— start of Document section —

La question peut paraître saugrenue, mais c'est ce que je finis par croire. Que les cultivateurs se rassurent, loin de moi l'idée de remettre en cause les qualités universellement reconnues du fruit du pommier. Je parle bien sûr des produits commercialisés par Apple. Et que les fans de Steve Jobs soient également rassurés, je ne vais pas remettre en cause les qualités du matériel de Cupertino. Non, du tout, car j'aimerais en fait vous parler d'une nouvelle race d'individus de plus en plus actifs sur le net : les "Apple haters". Ceci est une révolution.
Tout a réellement commencé avec l'iPod. Pas à son lancement, non, mais lorsque le lecteur d'Apple est devenu populaire, quelques années plus tard. En fait, tellement populaire que cela s'est transformé en véritable raz-de-marée... Dans les transports en commun, il devenait bien rare de voir des écouteurs autres que les classiques - et pourtant si mauvais... - "petits blancs" de l'iPod. D'un coup d'un seul, du matériel flanqué d'une pomme croquée touchait le grand public, et se vendait par millions dans le monde entier. Mais avant de parler des conséquences de ce succès, un petit retour en arrière s'impose.
Flashback, vingtième siècle, 1984. "One step beyond".
Dans mes souvenirs, même en remontant au lancement du premier Macintosh, les produits Apple ont toujours généré des réactions pour le moins irrationnelles. Mais la déclinaison la plus intéressante, à mon sens, consistait en un groupe de gens plutôt étranges que l'on nomme encore aujourd'hui les "fan boys". Faisant preuve d'une "foi" sans limite et sacrifiant souvent toute forme d'objectivité, on pourrait facilement les imaginer comme les membres d'une secte un peu déjantée dont le gourou serait Saint Steve. Et comme je parle du boss, il me faut signaler qu'il les a bien aidés après son retour dans la firme qu'il avait co-fondée avec l'autre Steve : c'est ce qu'on appelle le "champs de distorsion de la réalité" de Steve Jobs, particulièrement virulent lors des keynotes. J'avoue que cela m'a souvent fait bien rire, comme les discours sur l'incroyable puissance du processeur G5 d'IBM, fichtrement plus véloce que les brouettes d'Intel. Ouais, enfin jusqu'en janvier 2006 avec le passage du Mac sur architecture CoreDuo, tellement... plus véloce que les anciennes machines !

— end of Document section —

- [Stated goal A]: Retype the section of the document section that opens with "Tout a réellement" and closes with "en arrière s'impose.".
- [Stated goal B]: Keep the document section going from its last sentence.

— start of Raw data —

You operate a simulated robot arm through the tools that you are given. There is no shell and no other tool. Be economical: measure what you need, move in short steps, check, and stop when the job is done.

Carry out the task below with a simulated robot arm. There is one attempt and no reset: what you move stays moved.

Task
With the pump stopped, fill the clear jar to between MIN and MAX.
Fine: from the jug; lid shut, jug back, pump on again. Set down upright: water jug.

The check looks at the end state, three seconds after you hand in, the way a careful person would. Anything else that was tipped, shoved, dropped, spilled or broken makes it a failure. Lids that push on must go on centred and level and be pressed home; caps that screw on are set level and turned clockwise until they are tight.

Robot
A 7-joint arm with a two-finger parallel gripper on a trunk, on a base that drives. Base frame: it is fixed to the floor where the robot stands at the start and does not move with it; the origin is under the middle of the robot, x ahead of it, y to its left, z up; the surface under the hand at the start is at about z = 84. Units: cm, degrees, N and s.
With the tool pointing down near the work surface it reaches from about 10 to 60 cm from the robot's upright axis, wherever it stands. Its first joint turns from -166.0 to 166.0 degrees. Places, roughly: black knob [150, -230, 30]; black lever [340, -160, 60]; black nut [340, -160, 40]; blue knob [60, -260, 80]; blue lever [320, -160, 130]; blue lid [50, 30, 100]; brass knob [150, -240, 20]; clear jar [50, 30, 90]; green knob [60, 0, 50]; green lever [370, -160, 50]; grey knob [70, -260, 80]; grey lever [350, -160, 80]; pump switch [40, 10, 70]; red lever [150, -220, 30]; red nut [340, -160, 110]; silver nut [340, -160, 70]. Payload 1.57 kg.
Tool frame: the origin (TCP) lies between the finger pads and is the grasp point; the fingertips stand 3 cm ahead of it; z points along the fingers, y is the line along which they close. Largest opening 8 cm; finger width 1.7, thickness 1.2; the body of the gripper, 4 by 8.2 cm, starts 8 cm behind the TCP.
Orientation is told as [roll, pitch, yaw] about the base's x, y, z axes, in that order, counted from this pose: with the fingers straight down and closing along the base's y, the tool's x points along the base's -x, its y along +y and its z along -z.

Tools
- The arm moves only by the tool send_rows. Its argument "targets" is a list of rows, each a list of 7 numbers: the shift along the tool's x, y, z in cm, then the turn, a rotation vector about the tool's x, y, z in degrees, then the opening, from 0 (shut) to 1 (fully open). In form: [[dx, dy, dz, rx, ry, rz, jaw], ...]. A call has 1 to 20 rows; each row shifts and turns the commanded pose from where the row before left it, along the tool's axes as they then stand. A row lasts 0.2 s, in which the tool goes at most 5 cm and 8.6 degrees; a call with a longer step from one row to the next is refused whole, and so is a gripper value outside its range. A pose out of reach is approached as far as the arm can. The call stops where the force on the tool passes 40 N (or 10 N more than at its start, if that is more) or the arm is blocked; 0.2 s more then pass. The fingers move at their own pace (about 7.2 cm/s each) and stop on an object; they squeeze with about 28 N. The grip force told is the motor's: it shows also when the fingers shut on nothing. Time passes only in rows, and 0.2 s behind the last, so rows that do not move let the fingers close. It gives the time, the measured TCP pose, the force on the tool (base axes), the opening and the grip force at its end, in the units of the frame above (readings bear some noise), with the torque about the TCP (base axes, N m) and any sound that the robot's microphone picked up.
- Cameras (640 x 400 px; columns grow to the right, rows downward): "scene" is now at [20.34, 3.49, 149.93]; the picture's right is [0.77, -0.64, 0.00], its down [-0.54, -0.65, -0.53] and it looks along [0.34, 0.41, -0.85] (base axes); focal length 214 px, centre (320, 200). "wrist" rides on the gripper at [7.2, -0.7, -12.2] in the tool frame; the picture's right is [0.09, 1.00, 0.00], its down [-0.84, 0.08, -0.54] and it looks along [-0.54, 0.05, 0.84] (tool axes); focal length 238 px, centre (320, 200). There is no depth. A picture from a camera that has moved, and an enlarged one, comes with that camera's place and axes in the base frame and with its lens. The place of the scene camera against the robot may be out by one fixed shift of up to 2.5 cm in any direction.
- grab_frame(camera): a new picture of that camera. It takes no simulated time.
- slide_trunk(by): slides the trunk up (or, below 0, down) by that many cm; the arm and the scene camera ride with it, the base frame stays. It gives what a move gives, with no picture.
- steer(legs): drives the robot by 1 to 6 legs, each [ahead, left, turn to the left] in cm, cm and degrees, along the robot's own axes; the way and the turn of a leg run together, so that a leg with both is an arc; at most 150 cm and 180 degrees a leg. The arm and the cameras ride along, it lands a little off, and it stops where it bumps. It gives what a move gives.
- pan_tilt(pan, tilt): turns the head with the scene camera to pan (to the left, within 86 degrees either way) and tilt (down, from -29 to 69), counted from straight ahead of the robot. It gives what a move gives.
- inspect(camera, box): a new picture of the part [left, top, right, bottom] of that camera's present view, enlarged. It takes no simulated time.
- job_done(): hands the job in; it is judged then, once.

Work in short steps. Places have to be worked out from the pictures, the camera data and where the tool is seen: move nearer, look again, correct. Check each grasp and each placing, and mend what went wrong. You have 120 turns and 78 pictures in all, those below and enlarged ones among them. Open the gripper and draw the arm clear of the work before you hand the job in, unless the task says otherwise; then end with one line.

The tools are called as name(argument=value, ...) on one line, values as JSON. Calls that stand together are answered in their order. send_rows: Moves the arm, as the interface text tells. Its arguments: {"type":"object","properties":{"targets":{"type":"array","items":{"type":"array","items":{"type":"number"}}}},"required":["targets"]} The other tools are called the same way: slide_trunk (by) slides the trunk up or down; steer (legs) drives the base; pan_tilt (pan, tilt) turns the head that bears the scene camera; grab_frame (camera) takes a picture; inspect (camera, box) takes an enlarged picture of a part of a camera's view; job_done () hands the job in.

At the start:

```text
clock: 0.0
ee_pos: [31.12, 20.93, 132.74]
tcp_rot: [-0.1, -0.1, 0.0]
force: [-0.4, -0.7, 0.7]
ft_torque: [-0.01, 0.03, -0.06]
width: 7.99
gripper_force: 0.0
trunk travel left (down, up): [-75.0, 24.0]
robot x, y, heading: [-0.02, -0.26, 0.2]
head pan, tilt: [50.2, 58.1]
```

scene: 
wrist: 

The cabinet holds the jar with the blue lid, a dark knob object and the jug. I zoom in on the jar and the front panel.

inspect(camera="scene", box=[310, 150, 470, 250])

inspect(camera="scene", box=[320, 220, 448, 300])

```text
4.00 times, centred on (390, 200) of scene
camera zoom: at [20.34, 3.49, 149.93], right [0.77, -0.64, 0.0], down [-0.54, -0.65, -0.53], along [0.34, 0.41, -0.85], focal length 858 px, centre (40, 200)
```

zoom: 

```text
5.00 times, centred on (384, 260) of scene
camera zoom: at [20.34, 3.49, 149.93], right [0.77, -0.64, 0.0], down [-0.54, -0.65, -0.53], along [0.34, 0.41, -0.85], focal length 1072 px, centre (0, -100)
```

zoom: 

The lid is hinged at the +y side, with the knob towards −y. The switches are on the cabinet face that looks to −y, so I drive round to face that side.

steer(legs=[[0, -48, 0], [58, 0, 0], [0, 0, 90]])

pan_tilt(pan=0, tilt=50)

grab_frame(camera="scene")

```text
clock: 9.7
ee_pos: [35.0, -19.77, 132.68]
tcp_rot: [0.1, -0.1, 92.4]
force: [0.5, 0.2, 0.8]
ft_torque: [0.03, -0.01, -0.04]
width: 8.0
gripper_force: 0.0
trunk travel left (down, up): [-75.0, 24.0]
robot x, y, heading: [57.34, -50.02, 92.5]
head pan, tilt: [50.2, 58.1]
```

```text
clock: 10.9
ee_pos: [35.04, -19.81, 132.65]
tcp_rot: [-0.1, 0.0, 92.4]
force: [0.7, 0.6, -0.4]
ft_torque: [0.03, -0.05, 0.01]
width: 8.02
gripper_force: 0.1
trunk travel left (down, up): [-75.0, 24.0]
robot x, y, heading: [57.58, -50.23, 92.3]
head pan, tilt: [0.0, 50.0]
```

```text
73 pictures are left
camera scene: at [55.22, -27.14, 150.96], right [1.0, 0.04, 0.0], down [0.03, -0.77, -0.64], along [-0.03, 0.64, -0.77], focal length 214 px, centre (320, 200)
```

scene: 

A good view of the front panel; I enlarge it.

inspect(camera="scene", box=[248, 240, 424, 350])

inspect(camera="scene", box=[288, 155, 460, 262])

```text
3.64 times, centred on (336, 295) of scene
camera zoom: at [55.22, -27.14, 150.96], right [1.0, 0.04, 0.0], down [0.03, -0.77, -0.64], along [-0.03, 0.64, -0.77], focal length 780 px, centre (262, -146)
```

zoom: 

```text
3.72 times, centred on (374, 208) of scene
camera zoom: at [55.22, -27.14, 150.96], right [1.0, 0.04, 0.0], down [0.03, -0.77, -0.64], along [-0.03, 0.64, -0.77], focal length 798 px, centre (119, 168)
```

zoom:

— end of Raw data —

- [Result A]:
Tout a réellement commencé avec l'iPod. Pas à son lancement, non, mais lorsque le lecteur d'Apple est devenu populaire, quelques années plus tard. En fait, tellement populaire que cela s'est transformé en véritable raz-de-marée... Dans les transports en commun, il devenait bien rare de voir des écouteurs autres que les classiques - et pourtant si mauvais... - "petits blancs" de l'iPod. D'un coup d'un seul, du matériel flanqué d'une pomme croquée touchait le grand public, et se vendait par millions dans le monde entier. Mais avant de parler des conséquences de ce succès, un petit retour en arrière s'impose.

- [Result B]:
Revenons à l'iPod et à l'invasion des écouteurs blancs. Ce phénomène va favoriser la timide éclosion des premiers Apple haters dont l'argument massue sera repris quelques années plus tard : "les acheteurs d'iPod sont des moutons et achètent ce produit parce que c'est à la mode". Bien sûr. Le hater de l'époque, encore un peu jeune, ne se posera pas d'autre question sur les raison du succès de l'iPod. Finition, simplicité d'utilisation et de synchronisation ne sont pas des arguments recevables, l'iPod est un truc de mouton.
Le succès de l'iPod va de paire avec la montée en puissance du net. Le développement des haters et des fan boys également. Blogs, forums de discussions, sites techniques ou généralistes, ils sont à l'aise partout.
Mais l'iPod, ce n'est rien du tout, le meilleur reste à venir. En 2006 et 2007, Apple va commettre deux erreurs impardonnables, que dis-je, fatales !
La première, c'est le passage des Mac sur une architecture Intel. Pour la première fois, les Mac utilisent les mêmes composants que leurs frères ennemis, les PC à la sauce Redmond. La traditionnelle guerre Mac/PC n'est plus, le Mac EST un PC. C'est l'étape 2 de l’ascension des Apple haters, et c'est du méchant qui tache. La communauté va grossir considérablement : on peut désormais comparer objectivement - raclement de gorge... - les machines. Vous vous doutez du résultat non ? Le Mac c'est plus cher et moins bien, détails techniques à la clef bien sûr.
La seconde faute d'Apple est la plus lourde. Nous sommes en 2007 et Apple présente l'iPhone. C'est l'état d'urgence chez les fan boys qui entrent en phase d'hystérie collective totale. Souvenez-vous de ces "héros" qui campaient devant les Apple Store aux USA pour être sûrs d'être parmi les premiers acheteurs...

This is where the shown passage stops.